##### Page

1. Einleitende Bemerkungen
Die sog. „Baby-Boomer“, die gefühlt immer zu viele waren und die das auch bleiben werden bis zum Aussterben ihrer Generation, gehen aktuell nach und nach in den Ruhestand. Das markiert für Unternehmen und Organisationen einen dramatischen Generationenwechsel, auch für die Kirchen1 angesichts des ebenfalls dramatischen Nachwuchsmangels an Theologinnen und Theologen. Vielfach ist der Kipppunkt bereits erreicht ist: schon jetzt befinden sich in der westfälischen Kirche mehr Pfarrerinnen und Pfarrer im Ruhestand als im aktiven Dienst.
Belastung oder Potenzial?
Diese demografische Entwicklung kann man als „Belastungs“- oder als „Potenzialdiskurs“ reflektieren.2 Die innerhalb von 70 Jahren um ca. 14 Jahre angestiegene Lebenserwartung der Deutschen gibt auf den ersten Blick Anlass für die „Belastungsbrille“: es gibt immer mehr Alte, die auch noch immer älter werden. Schaut man jedoch genau hin, wird deutlich, dass längere Lebenserwartung statistisch auch längere aktive Lebenszeit bedeutet3, was eindeutig zum Aufsetzen der „Potenzialbrille“ ermutigt. Mit der demografischen Entwicklung wächst nicht nur eine gesellschaftliche Last, sondern auch eine riesige Chance: der Trend zum freiwilligen Engagement der Älteren, sogar der Hochaltrigen ist ungebrochen4.

##########
##### Given information

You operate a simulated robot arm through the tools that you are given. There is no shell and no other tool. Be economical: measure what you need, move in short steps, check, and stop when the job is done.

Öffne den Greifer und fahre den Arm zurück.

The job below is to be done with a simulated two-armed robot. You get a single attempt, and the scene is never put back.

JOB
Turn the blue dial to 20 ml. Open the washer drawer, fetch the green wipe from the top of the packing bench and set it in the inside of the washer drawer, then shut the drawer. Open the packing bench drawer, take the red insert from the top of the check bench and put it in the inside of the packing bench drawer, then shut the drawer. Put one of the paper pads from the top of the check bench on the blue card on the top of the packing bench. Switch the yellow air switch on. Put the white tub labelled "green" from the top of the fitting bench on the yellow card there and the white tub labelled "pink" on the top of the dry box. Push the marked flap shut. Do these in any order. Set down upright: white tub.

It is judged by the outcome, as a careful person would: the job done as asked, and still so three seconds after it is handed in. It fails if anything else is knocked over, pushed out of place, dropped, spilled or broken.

##########
##### Given information

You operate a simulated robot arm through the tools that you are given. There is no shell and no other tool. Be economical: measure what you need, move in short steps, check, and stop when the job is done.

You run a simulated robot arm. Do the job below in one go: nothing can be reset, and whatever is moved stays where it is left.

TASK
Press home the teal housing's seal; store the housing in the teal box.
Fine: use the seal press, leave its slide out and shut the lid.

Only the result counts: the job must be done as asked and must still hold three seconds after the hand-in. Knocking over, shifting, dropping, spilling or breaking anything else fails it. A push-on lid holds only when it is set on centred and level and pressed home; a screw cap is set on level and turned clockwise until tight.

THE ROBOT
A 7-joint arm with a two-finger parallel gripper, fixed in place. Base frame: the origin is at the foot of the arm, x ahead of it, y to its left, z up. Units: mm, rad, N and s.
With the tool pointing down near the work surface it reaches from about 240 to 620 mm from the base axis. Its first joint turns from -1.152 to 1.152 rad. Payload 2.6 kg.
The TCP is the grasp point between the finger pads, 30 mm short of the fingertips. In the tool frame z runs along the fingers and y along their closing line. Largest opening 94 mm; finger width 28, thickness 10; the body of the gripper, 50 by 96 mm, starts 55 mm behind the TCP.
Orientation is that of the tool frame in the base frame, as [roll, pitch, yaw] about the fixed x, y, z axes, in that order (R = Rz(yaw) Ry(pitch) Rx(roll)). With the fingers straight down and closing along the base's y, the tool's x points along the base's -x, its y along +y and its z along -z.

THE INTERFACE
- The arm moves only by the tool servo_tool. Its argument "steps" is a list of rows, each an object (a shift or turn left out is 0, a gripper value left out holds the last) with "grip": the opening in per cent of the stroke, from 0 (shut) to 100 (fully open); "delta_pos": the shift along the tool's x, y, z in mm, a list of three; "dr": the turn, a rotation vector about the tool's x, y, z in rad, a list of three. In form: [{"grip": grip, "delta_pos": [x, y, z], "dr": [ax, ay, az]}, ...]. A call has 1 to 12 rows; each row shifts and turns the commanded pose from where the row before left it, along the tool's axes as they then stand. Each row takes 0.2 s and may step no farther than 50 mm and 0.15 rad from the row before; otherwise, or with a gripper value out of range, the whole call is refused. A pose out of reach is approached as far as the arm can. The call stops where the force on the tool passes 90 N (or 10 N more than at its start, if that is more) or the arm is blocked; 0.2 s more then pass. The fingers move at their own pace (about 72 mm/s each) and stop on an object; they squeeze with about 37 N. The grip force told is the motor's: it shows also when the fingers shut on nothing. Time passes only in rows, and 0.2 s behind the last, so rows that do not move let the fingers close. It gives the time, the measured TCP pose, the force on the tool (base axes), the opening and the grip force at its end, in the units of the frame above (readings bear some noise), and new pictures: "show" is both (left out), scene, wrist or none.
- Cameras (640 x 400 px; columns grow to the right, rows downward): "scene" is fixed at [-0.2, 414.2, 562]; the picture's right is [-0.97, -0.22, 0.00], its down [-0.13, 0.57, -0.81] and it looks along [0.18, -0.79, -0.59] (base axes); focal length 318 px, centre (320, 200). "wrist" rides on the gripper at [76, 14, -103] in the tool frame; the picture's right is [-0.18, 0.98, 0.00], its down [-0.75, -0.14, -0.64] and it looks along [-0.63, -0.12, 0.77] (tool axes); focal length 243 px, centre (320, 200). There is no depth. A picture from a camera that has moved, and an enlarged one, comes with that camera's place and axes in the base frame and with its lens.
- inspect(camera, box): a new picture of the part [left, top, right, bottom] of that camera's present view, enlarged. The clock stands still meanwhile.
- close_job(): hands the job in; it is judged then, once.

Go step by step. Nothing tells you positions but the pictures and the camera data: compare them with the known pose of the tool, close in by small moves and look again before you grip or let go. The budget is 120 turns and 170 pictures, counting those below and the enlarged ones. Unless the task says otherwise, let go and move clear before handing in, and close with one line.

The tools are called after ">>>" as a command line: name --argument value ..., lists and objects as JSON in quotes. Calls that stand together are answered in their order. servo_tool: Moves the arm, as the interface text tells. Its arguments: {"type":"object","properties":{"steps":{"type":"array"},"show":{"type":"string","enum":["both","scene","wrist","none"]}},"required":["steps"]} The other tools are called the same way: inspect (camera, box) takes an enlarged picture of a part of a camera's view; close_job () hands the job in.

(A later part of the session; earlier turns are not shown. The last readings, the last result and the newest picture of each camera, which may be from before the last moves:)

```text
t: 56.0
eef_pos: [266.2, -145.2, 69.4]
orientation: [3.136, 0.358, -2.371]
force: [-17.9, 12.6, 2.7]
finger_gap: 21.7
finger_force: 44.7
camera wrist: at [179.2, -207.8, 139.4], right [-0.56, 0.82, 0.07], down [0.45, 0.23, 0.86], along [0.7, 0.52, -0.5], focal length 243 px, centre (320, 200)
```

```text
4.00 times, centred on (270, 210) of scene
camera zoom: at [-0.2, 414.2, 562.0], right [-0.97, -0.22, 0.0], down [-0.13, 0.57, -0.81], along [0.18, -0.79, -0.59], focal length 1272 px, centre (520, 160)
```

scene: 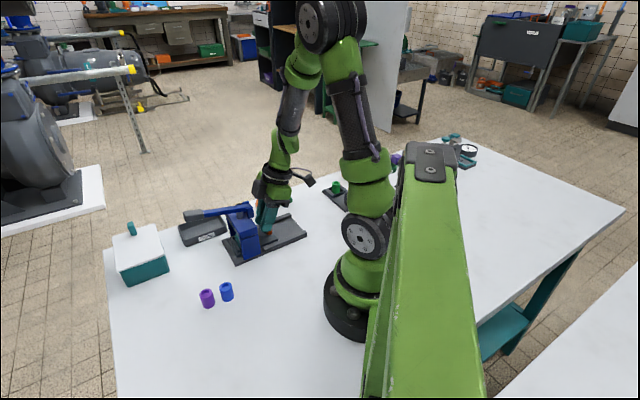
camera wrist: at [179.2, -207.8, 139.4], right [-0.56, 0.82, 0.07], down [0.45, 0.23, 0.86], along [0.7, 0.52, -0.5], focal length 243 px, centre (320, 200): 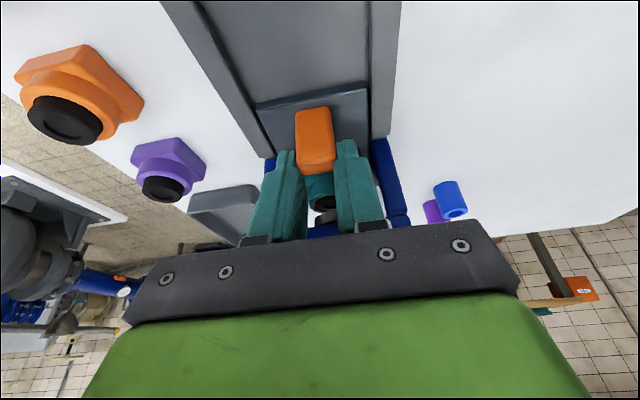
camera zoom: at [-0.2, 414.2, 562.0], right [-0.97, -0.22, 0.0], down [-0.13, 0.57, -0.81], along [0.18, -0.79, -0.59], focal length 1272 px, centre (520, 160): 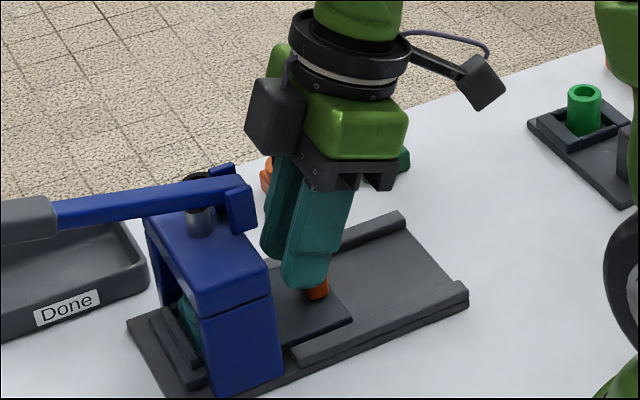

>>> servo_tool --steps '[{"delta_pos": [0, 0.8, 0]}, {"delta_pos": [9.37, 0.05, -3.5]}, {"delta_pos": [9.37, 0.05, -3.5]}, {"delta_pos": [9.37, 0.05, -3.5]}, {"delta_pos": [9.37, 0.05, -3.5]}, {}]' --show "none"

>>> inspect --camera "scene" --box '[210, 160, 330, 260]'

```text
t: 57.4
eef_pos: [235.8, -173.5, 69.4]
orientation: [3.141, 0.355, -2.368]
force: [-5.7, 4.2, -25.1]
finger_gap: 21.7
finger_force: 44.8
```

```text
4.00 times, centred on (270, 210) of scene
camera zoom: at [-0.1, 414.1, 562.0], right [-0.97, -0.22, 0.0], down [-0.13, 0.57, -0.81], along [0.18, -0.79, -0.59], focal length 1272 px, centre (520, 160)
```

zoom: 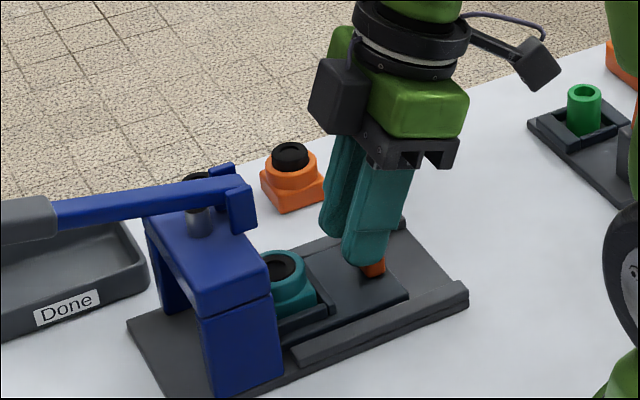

##########

● **Requirement A**
Copy verbatim the line that contains "- inspect(camera, box): a", the line that contains "Go step by step.", and all lines between them.
● **Requirement B**
Continue the page from where it stops.

● **Task result A**
- inspect(camera, box): a new picture of the part [left, top, right, bottom] of that camera's present view, enlarged. The clock stands still meanwhile.
- close_job(): hands the job in; it is judged then, once.

Go step by step. Nothing tells you positions but the pictures and the camera data: compare them with the known pose of the tool, close in by small moves and look again before you grip or let go. The budget is 120 turns and 170 pictures, counting those below and the enlarged ones. Unless the task says otherwise, let go and move clear before handing in, and close with one line.

● **Task result B**
Das erkennen immer mehr Unternehmen, auch die Kirchen – zumal im Hinblick auf ihre Pfarrerinnen und Pfarrer, deren Ordination über ihre Pensionierung hinaus immer schon weiter gültig blieb. So entstanden seit einigen Jahren zunehmend Beauftragungen und Programme in Landeskirchen, die die Motivationen und Gelegenheiten für Pfarrerinnen und Pfarrer im Ruhestand, sich freiwillig in Gemeinden und Einrichtungen zu engagieren, stärken und ausbauen sollen. Denn sie werden in Zukunft mehr denn je gebraucht, um die Arbeit ihres beständig schrumpfenden Nachwuchses konstruktiv zu unterstützen.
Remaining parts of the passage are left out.